### Exercise
Would you transcribe all of the data exactly, down to the last character? The answer is a JSON array that holds each line as a string and skips blank lines.

### Data

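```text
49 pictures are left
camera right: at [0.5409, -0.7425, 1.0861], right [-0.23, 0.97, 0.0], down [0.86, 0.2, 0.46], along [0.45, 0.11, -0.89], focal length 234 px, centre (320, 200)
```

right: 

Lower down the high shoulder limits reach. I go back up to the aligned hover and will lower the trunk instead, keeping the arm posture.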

### Written response
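[
  "```text",
  "49 pictures are left",
  "camera right: at [0.5409, -0.7425, 1.0861], right [-0.23, 0.97, 0.0], down [0.86, 0.2, 0.46], along [0.45, 0.11, -0.89], focal length 234 px, centre (320, 200)",
  "```",
  "right: ",
  "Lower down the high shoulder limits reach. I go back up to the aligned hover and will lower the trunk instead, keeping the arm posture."
]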